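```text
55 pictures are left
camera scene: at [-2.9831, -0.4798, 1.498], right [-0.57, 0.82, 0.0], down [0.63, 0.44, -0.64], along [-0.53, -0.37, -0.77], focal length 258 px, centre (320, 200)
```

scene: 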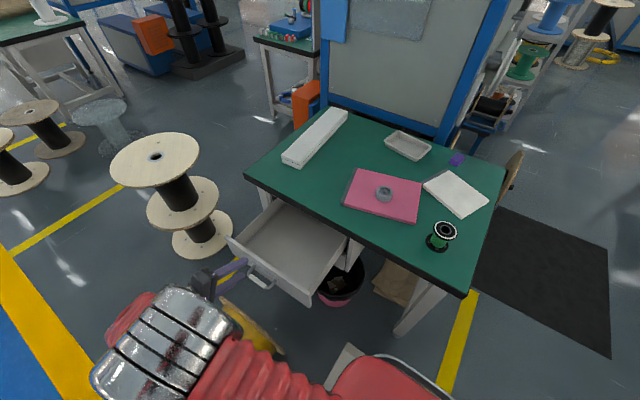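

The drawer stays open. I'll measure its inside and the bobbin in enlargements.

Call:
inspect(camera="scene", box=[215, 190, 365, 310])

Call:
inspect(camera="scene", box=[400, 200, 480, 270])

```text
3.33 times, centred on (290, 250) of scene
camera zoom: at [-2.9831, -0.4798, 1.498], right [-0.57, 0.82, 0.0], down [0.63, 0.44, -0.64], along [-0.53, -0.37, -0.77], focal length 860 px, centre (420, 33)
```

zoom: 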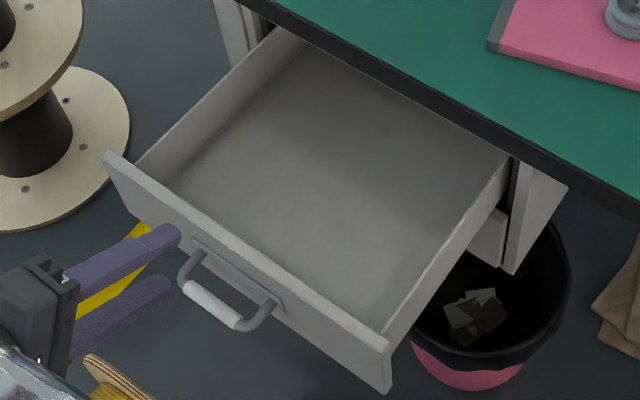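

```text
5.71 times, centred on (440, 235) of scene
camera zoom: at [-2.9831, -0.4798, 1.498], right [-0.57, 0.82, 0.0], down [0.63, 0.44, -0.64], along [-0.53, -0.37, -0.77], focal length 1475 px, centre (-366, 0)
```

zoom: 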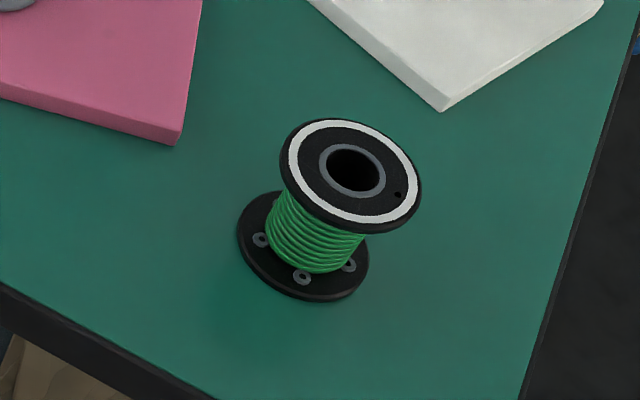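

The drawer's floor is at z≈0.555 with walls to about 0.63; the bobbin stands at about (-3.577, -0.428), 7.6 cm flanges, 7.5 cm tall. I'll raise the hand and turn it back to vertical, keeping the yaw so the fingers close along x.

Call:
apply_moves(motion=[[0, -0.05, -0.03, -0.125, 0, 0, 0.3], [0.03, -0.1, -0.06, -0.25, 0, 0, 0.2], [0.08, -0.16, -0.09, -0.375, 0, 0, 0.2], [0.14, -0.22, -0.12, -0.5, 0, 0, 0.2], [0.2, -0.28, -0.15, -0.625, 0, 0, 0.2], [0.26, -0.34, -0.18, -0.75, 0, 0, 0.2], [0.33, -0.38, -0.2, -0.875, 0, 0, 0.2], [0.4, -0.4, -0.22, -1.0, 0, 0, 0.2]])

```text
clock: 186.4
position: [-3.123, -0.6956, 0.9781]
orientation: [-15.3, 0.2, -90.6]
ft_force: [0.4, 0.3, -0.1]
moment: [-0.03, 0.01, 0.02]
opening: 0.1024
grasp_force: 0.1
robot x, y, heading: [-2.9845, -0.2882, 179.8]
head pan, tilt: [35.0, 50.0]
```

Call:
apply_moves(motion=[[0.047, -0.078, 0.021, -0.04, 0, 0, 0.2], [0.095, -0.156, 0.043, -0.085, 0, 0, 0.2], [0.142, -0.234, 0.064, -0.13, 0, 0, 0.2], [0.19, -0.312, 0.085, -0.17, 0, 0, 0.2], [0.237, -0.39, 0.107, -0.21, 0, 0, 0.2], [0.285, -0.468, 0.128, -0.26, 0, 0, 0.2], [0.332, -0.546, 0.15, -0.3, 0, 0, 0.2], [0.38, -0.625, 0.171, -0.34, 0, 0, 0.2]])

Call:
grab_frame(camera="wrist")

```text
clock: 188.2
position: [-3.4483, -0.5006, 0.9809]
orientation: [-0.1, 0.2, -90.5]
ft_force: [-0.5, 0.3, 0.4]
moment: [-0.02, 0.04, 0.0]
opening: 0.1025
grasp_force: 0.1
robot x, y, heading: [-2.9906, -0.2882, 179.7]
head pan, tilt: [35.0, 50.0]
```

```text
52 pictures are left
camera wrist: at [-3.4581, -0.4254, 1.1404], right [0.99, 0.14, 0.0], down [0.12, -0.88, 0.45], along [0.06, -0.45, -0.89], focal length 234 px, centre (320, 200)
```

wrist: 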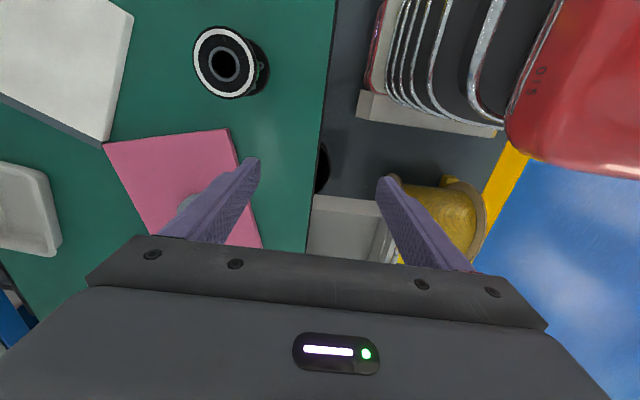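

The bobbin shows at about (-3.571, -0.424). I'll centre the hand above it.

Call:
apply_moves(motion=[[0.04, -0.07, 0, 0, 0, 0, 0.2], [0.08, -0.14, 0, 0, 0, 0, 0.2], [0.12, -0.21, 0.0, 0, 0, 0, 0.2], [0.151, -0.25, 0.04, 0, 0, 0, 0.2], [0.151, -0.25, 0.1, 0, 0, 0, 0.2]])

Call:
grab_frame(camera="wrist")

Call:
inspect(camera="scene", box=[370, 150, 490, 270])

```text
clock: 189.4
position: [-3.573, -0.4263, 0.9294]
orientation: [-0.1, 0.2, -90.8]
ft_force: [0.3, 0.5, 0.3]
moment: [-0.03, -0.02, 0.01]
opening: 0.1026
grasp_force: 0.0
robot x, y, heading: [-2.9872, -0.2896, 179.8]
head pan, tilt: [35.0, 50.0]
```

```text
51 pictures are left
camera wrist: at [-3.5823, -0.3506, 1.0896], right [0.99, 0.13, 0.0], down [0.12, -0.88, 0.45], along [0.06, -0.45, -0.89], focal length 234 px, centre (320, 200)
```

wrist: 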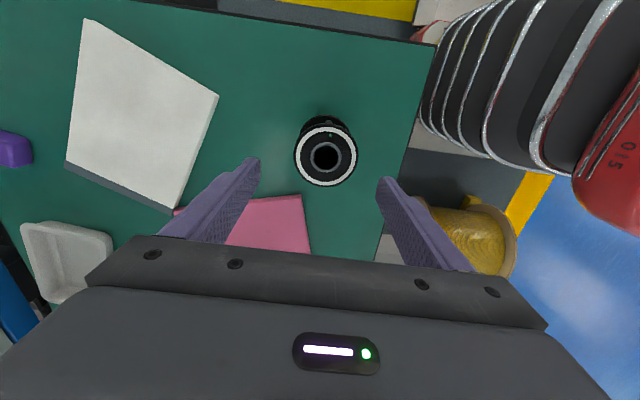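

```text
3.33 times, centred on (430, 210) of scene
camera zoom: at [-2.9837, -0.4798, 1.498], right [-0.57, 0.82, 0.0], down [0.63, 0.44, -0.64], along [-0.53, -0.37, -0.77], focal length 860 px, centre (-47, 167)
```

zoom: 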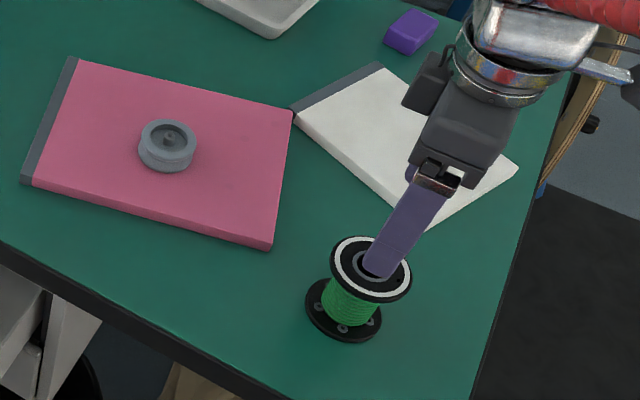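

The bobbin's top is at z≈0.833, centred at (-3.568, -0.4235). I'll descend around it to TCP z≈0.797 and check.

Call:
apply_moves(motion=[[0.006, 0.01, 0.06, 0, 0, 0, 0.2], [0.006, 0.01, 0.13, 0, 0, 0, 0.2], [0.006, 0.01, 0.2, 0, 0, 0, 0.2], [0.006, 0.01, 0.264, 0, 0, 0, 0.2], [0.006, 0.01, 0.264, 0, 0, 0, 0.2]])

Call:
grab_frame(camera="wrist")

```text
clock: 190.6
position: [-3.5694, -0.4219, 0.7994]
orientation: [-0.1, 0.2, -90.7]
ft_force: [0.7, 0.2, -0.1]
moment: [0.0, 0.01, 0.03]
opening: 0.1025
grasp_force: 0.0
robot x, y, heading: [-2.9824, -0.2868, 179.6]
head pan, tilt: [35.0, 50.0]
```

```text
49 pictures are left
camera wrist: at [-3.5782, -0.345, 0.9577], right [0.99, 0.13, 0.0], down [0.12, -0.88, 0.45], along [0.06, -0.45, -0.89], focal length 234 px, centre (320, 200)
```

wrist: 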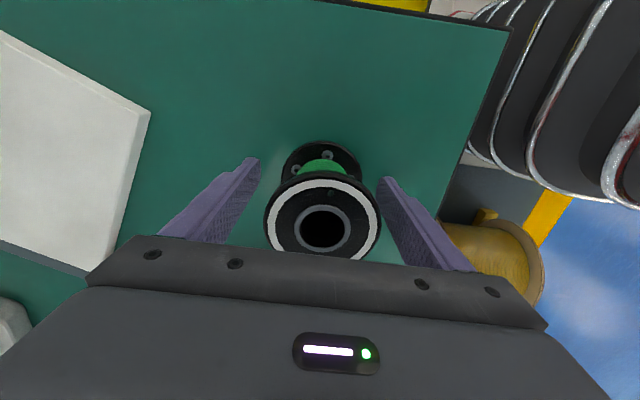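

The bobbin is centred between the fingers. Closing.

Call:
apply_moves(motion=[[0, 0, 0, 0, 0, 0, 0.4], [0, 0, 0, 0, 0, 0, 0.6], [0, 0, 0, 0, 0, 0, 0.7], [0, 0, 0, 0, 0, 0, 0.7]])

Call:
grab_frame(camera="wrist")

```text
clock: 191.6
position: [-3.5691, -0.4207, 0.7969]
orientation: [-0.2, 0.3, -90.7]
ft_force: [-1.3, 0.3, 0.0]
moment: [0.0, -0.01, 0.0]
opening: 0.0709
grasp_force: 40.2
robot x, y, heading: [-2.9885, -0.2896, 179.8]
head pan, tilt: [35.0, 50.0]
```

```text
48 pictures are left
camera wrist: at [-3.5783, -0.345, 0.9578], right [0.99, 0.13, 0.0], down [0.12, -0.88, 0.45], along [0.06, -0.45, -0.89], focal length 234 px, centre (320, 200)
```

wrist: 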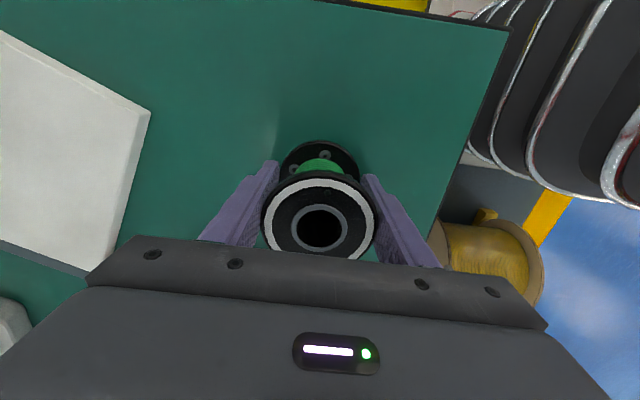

Exercise aim:
Please transcribe the material above exactly as written. Leave the pictures out.

Written response:
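```text
55 pictures are left
camera scene: at [-2.9831, -0.4798, 1.498], right [-0.57, 0.82, 0.0], down [0.63, 0.44, -0.64], along [-0.53, -0.37, -0.77], focal length 258 px, centre (320, 200)
```

scene: 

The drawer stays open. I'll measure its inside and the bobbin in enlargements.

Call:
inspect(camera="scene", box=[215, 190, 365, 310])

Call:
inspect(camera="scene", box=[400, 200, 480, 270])

```text
3.33 times, centred on (290, 250) of scene
camera zoom: at [-2.9831, -0.4798, 1.498], right [-0.57, 0.82, 0.0], down [0.63, 0.44, -0.64], along [-0.53, -0.37, -0.77], focal length 860 px, centre (420, 33)
```

zoom: 

```text
5.71 times, centred on (440, 235) of scene
camera zoom: at [-2.9831, -0.4798, 1.498], right [-0.57, 0.82, 0.0], down [0.63, 0.44, -0.64], along [-0.53, -0.37, -0.77], focal length 1475 px, centre (-366, 0)
```

zoom: 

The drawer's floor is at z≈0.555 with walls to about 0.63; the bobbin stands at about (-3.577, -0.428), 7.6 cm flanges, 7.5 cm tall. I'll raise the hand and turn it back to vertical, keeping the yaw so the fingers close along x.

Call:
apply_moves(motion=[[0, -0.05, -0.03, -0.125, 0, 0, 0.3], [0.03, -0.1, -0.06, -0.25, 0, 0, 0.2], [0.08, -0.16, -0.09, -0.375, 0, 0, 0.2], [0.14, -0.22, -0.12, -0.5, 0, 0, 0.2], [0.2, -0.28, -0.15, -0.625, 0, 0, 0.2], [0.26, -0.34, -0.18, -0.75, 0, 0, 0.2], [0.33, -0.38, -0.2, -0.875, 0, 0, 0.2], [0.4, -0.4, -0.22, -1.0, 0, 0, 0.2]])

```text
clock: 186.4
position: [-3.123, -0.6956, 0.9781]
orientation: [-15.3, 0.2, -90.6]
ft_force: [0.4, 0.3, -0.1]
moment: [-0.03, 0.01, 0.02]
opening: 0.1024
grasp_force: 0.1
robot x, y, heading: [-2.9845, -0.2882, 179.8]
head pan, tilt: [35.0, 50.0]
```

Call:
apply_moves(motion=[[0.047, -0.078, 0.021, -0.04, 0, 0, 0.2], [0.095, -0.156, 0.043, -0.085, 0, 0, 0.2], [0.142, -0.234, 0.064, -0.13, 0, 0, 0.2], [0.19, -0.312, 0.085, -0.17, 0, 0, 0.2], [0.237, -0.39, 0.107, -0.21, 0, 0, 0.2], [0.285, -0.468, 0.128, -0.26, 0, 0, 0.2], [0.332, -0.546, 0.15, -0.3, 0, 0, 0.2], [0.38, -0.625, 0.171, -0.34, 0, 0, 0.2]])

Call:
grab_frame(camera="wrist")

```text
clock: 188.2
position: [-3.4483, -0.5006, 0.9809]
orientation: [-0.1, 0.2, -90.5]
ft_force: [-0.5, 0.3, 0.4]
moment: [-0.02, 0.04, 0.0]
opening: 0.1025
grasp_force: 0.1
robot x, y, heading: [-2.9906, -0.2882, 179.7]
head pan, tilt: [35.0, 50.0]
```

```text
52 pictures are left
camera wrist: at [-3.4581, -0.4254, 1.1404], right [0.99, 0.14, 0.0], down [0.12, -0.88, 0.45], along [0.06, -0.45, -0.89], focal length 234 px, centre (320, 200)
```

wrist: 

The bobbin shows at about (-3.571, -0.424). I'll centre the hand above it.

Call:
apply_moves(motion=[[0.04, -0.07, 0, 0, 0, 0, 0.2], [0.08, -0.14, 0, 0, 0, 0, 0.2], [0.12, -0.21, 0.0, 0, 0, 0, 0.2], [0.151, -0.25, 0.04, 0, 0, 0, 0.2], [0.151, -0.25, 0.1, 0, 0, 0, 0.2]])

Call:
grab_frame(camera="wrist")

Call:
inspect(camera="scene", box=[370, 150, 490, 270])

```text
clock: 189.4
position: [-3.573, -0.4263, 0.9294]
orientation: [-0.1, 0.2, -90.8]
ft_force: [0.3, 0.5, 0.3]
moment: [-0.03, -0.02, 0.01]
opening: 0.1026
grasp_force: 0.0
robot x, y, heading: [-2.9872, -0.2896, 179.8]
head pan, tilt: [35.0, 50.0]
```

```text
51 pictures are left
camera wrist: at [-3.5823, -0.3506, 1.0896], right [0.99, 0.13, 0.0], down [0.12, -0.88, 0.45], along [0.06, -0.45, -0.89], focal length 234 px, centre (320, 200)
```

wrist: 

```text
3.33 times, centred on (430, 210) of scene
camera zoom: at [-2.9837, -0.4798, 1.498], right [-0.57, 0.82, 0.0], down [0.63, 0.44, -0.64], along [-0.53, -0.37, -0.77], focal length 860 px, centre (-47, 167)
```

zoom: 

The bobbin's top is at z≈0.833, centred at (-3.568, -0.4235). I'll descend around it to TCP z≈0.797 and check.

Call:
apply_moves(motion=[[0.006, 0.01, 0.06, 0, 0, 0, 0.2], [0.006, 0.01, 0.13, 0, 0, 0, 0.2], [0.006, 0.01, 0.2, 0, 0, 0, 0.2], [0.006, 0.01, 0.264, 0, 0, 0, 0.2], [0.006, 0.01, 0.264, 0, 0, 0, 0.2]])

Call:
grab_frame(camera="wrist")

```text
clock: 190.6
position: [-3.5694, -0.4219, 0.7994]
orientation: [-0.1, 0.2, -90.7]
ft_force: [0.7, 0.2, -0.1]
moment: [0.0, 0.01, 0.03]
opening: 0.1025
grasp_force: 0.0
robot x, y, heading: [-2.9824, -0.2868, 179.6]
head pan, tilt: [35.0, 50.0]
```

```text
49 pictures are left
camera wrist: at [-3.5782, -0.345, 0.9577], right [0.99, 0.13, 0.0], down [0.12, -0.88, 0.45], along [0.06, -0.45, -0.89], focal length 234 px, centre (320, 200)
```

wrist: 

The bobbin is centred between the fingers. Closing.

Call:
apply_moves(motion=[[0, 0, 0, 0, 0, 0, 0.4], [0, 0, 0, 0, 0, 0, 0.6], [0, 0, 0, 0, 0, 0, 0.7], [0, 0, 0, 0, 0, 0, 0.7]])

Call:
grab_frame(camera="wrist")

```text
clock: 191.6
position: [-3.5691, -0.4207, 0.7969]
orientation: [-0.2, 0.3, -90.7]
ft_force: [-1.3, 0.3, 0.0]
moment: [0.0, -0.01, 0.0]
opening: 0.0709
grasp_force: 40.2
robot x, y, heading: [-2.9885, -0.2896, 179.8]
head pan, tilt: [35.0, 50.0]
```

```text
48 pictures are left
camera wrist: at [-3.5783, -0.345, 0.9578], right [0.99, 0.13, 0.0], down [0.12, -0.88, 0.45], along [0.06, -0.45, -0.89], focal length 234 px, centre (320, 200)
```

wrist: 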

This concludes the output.